TASK STATEMENT
Return the number of lines in which the word "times" appears; add nothing else.
· · ·
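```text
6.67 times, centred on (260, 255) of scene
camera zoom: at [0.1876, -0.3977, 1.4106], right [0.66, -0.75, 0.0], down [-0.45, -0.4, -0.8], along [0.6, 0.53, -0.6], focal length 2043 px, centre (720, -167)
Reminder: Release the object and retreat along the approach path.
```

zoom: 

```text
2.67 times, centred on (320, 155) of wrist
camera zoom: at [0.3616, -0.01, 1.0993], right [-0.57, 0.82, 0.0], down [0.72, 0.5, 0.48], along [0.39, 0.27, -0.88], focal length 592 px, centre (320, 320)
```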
· · ·
RESPONSE BELOW
2